Sunday, November 08, 2015

One another

Here, November is doing what it does, dark and wet and broody, though a little warmer than we are used to -- still no frost, tomatoes trying to ripen under a leaden sky streaked with silver.

Bedraggled as the garden is, it is still supplying a lot of greens for the humans and the hens. Ducks have been let in early and are high-grading the chard, but also cleaning up wheat seeds in the straw that we have been slowing drawing over the beds, like a blanket for a winter night.


Much of my intent has moved indoors, where the wood stove finally has something to do and is slowly taking over the house. There's dishwater, tea water, and a loaf of Dutch oven spelt/cornbread happening.


I'm sitting by the west window more and in the living room less. I'm learning to sew a rakusu, which is a demanding task for these old eyes and fingers. I've found and dyed appropriate fabric and am practicing rows of stitches on a swatch, to get the hang of it before beginning on the real thing. Such daylight as we are getting is a help.


A friend came through who has been pedaling an electric-assist recumbent bike from Ramona, California toward the general direction of Seattle.
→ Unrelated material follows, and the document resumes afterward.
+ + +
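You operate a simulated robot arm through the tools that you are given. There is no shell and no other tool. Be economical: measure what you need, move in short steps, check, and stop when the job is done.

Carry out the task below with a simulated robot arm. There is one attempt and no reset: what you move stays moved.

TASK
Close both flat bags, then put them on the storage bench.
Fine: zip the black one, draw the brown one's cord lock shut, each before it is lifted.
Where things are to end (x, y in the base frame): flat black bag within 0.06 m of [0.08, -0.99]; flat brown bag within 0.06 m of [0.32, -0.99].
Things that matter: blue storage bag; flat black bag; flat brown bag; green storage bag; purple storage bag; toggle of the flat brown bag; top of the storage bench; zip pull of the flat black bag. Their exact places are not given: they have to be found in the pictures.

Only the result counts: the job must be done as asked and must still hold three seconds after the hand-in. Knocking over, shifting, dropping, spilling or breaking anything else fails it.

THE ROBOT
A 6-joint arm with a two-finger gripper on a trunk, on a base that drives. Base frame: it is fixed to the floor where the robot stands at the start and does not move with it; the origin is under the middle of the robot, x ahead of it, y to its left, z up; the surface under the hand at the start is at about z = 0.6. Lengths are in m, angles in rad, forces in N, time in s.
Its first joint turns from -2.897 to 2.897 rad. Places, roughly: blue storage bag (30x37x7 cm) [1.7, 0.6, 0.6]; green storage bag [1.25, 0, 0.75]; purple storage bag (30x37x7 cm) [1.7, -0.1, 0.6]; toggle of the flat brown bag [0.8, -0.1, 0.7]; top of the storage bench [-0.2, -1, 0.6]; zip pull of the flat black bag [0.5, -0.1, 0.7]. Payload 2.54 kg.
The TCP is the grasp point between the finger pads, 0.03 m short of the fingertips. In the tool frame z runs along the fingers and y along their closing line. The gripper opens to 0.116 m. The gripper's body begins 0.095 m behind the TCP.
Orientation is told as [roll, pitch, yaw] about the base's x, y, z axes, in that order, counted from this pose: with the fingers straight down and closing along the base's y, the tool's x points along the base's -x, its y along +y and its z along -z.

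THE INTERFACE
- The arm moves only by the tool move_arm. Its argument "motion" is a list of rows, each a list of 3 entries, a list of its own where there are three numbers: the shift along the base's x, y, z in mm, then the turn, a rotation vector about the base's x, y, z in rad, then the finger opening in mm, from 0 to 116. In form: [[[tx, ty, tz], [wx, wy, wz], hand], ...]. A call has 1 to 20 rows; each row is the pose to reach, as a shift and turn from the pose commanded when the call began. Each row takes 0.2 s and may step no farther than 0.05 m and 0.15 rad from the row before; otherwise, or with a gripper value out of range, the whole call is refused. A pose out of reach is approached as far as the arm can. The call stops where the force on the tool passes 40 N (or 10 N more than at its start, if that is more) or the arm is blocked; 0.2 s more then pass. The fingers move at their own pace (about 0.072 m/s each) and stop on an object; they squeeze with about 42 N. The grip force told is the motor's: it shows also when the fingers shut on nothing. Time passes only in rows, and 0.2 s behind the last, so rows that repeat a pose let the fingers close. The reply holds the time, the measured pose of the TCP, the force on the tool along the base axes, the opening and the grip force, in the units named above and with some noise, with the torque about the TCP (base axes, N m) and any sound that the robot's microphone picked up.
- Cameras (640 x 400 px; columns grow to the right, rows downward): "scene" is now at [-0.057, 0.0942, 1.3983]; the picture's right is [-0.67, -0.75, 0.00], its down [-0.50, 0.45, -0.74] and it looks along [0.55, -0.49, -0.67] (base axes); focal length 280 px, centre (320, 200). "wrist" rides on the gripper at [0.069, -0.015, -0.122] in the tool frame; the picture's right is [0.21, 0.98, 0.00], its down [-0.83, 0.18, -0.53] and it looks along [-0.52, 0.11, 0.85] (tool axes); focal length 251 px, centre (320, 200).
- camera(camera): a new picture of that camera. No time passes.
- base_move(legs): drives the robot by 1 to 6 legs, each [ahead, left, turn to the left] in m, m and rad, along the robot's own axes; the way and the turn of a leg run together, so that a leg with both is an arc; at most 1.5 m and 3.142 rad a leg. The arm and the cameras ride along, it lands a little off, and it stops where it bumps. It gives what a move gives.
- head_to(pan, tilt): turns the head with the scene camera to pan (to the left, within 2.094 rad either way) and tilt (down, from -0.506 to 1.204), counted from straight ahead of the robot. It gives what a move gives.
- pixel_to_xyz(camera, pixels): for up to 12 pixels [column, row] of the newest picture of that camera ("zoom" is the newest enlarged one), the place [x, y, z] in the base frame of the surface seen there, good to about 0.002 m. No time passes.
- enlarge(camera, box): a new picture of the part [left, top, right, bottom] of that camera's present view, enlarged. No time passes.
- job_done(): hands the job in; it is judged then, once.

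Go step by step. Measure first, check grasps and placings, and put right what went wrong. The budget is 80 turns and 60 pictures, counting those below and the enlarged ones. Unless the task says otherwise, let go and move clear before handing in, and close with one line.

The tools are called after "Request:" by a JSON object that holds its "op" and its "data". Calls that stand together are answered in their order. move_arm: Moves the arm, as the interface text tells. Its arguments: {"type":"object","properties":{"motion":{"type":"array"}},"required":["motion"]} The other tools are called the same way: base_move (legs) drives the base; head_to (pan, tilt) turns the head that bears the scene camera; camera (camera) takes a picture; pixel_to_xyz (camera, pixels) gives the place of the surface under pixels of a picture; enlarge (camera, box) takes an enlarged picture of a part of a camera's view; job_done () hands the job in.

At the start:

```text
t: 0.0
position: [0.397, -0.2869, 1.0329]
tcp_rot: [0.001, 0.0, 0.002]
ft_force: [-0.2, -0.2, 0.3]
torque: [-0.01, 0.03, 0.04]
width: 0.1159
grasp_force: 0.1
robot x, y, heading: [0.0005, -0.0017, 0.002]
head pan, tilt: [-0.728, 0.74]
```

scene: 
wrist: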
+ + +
I fed him rice and veg with a dessert of apple-pumpkin pudding, both of which went well for a change.

I'm still walking, though fewer miles perhaps.


Trail walking with a dog is excellent meditation practice and, it seems to me, deepens one's bond with all the good things. I think the dog thinks so to, in his way.


We sit by the river together and share a meal. It's best that he not drink the river, which still has rafts of suspect algae in it, so I shorten his leash and provide him with a steel cup (his own) of the water I brought.

He listens to the surrounding sounds and sifts them for possible dangers.

It's thus we are responsible to one another.